The picture is academic to the point of suppressing all the emotions, and leaves the spectator, for all its tragic story, as cold as ice.
” Lost Dogs,” by Otto von Thoren (1828-1889) was exhibited at the Vienna Exposition of 1873, and has always been one of the popular favourites of the Gallery. The painter was a Viennese and was decorated with the Order of Franz Josef and the Russian Order of. Vladimir.

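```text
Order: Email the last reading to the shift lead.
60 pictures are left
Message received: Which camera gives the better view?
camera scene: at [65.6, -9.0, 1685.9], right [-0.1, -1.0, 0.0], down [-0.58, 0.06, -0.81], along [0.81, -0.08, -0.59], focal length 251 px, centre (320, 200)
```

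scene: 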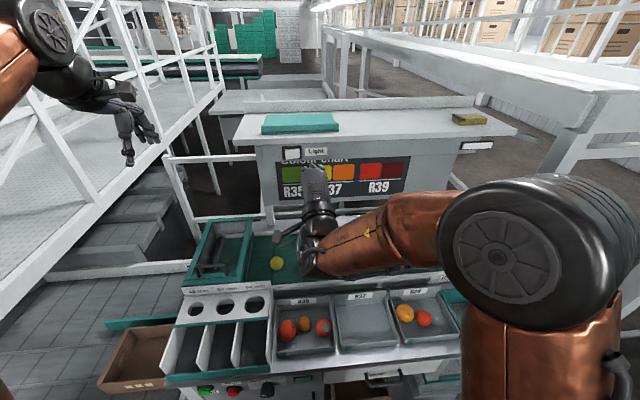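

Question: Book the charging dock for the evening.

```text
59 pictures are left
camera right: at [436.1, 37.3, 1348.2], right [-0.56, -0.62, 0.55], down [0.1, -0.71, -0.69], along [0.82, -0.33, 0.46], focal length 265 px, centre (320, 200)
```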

Ary Scheffer’s ” Count Eberhard,” also known as ” The Weeper,” is based upon the story of the ballad of Uhland, in which Ulrich, son of the count, had lost the battle of Reatlingen, in which many of the nobility were slain. Ulrich was dangerously wounded, but recovered and sought his father, finding him at Stuttgart over his solitary meal. He was coldly received not a word was spoken as he took his place at the table opposite his father. When the fish and wine were served to him the old count seized a knife and cut the table cloth between them. Frenzied by this insult, Ulrich rushed into the middle of the fight, gained the battle of Doffingen and was slain. Schiller’s ballad, based upon this theme, of which Lord Lytton made a spirited translation, gives many details of the incident which inspired the picture.
According to an old catalogue of the Gallery this is claimed to be the original canvas painted by Scheffer, of which replicas are owned by the Rotterdam Museum, the French Government, and the Boston Athenaeum.
The most modern in feeling of the works purchased for the Gallery by Mr. Walters, is ” A Family of Satyrs,” by Louis Priou, a French painter, born in Toulouse in 1845, and educated under Gibert and Cabanel. This picture was awarded a gold medal of the first class, at the Paris Exposition of 1874. It is a spirited composition. The satyrs are grouped in the interior of a wood. Interest centres upon an infant satyr, who blows upon the pipes and dances while his father snaps his fingers in time to the music, and incites the boy to further effort. A female satyr leans forward to watch and listen. The grouping is effective, and the painting skilful and professional.